Former enforcer Bob Probert of the Detroit Red Wings was arrested for possessing 14 grams of cocaine when crossing the American/Canadian border from Windsor, Ontario to Detroit in March of 1989. Ziegler banned him from the league and the 23-year-old Probert was reinstated by the NHL after serving three months in prison and three months in a halfway house.


It was well known that Probert had an alcohol problem and tried to kick it with several stints in rehab. At the time of his arrest, Red Wings’ coach Jacques Demers told the New York Times.


“’I’m upset because if this young man doesn’t straighten out, he may be dead before he’s 30,’”


Probert died at the age of 45 by heart attack in July of  2010.


In September of 1990, Ziegler handed a one-year ban to Hall of Fame netminder Grant Fuhr of the Edmonton Oilers for also admitting to cocaine use to a reporter. The 28-year-old Fuhr said he wasn’t addicted but used the drug from 1983 to 1989 and he checked into rehab in the 1989 off-season.

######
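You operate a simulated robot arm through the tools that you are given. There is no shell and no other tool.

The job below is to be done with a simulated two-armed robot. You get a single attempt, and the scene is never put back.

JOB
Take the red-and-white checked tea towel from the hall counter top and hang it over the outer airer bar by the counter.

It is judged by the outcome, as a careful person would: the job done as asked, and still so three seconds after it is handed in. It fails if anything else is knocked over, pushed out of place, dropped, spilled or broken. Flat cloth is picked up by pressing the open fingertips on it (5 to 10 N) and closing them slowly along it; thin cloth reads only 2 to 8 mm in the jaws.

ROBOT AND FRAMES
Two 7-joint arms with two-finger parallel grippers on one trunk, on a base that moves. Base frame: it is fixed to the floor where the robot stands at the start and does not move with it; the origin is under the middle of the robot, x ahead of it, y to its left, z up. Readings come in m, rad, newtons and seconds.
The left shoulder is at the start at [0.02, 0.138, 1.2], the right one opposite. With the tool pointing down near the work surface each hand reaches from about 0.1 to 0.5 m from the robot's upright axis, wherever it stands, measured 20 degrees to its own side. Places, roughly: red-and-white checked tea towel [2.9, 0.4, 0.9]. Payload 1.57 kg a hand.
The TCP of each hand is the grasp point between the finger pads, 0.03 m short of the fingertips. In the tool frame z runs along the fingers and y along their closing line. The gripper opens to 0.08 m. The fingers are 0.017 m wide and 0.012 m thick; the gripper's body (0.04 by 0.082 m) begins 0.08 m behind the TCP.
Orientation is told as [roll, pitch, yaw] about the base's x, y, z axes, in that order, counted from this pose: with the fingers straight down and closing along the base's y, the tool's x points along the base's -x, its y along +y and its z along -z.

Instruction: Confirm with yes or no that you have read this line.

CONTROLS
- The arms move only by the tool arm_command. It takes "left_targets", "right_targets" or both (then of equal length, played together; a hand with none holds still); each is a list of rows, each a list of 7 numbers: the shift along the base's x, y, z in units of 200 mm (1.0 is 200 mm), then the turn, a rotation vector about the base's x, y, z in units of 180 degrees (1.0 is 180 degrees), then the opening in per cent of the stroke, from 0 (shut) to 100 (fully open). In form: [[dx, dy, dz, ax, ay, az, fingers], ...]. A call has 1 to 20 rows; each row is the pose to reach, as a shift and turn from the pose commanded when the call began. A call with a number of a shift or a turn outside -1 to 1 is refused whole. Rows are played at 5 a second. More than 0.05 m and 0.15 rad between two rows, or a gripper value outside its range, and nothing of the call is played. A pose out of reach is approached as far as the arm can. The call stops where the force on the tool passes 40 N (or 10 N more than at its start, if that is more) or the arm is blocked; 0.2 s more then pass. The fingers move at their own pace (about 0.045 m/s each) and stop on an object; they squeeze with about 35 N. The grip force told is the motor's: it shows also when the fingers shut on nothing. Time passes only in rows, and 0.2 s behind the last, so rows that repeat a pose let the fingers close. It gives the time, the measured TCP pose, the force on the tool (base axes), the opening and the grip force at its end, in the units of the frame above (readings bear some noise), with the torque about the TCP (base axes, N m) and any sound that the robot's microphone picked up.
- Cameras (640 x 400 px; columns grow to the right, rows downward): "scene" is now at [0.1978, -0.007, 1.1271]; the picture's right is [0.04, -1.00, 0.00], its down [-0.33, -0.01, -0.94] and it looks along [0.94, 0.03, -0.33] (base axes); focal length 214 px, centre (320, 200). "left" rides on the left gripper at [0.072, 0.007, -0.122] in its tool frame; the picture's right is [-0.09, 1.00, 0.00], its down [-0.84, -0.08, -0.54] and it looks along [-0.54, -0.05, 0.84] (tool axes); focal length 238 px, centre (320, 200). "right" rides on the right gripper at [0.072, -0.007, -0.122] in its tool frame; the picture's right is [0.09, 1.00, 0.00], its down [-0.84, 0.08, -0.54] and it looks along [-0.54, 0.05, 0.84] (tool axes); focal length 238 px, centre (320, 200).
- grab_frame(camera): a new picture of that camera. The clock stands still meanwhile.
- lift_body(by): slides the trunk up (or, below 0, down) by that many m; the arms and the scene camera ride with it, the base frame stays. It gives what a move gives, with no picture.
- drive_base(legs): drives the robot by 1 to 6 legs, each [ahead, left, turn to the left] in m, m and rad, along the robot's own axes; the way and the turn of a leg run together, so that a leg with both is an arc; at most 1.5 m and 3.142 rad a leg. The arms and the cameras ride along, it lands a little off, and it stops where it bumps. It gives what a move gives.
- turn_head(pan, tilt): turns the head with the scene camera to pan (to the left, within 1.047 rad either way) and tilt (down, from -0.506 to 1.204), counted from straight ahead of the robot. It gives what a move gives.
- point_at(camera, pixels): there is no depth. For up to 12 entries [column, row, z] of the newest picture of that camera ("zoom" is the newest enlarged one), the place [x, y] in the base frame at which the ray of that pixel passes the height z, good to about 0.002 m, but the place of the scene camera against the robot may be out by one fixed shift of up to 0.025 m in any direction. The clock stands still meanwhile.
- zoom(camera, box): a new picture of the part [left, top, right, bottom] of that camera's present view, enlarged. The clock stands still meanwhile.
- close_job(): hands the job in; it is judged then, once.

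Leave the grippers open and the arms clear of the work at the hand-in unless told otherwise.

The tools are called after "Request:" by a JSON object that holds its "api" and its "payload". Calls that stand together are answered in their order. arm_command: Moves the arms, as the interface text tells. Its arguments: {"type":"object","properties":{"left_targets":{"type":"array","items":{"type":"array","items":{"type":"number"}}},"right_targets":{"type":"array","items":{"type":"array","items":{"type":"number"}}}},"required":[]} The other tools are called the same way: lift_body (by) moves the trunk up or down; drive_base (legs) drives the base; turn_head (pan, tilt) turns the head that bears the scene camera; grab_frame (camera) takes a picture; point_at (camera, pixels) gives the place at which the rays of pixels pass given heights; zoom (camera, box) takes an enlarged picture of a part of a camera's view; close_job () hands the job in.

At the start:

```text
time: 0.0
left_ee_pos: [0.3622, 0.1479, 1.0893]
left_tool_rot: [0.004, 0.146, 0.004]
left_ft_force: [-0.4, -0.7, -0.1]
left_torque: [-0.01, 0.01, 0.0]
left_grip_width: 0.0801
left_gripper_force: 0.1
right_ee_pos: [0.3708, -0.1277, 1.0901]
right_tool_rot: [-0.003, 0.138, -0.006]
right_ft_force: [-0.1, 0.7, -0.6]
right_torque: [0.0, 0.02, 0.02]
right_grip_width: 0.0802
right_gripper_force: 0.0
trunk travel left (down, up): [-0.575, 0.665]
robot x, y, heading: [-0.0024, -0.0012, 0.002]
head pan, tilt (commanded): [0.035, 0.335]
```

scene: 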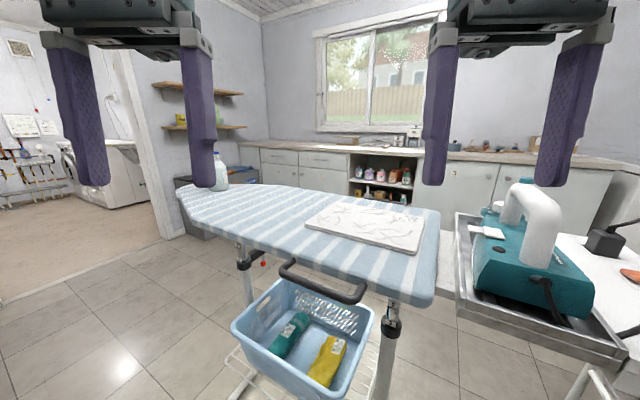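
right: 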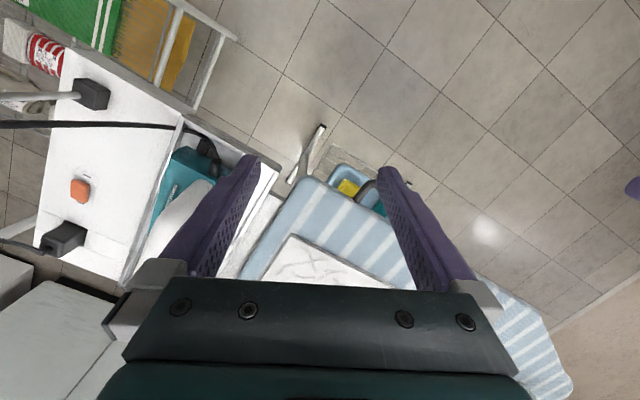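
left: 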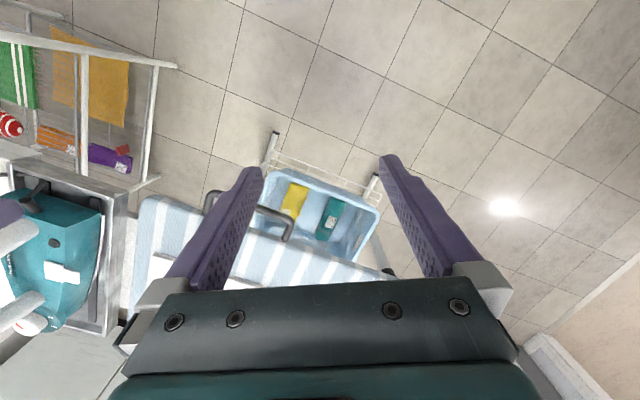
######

Fuhr was tested several times after rehab and tested negative but served 59 games of his suspension.


With the NHL suspending players after they came out and admitted to drug use, nobody wanted to publicly admit they had a problem since they didn’t want to face the punishment. Over the years the league changed its stance on illegal drug use and its priority now is to help the player rehabilitate through the NHL and the players’ association alcohol and drug treatment program. The Substance Abuse and Behavioral Health program was introduced in 1996 and no player has been suspended for illegal/recreational drug use since.